## YOUR OBJECTIVE
Omit any picture, and return the remaining data exactly as written.
────────────────────────────────────────
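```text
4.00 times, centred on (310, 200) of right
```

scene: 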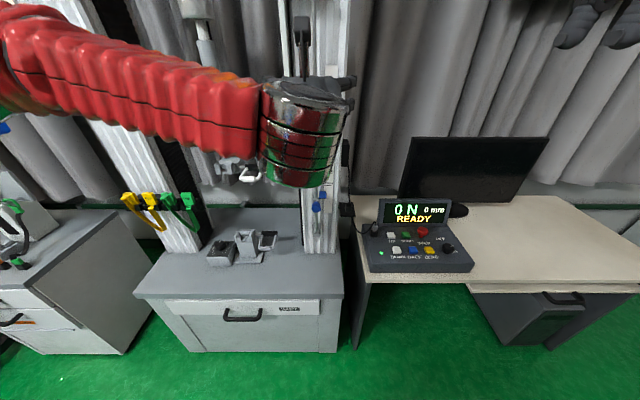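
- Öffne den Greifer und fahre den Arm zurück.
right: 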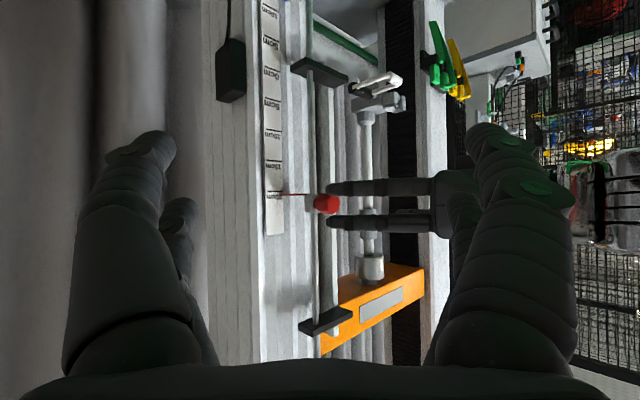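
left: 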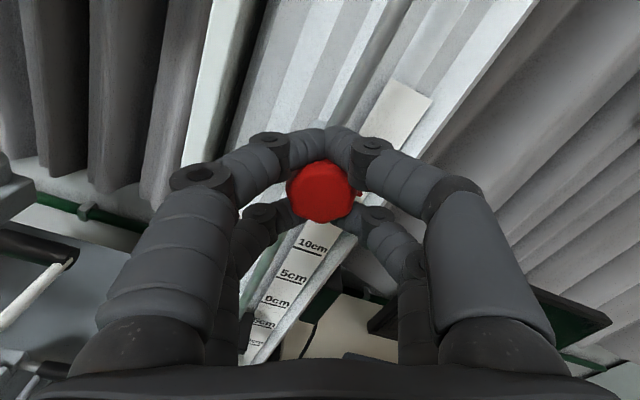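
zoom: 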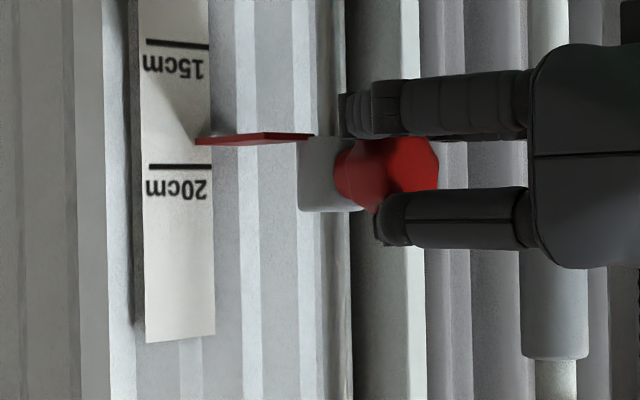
────────────────────────────────────────
## WRITTEN SOLUTION
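```text
4.00 times, centred on (310, 200) of right
```

scene: 
- Öffne den Greifer und fahre den Arm zurück.
right: 
left: 
zoom: 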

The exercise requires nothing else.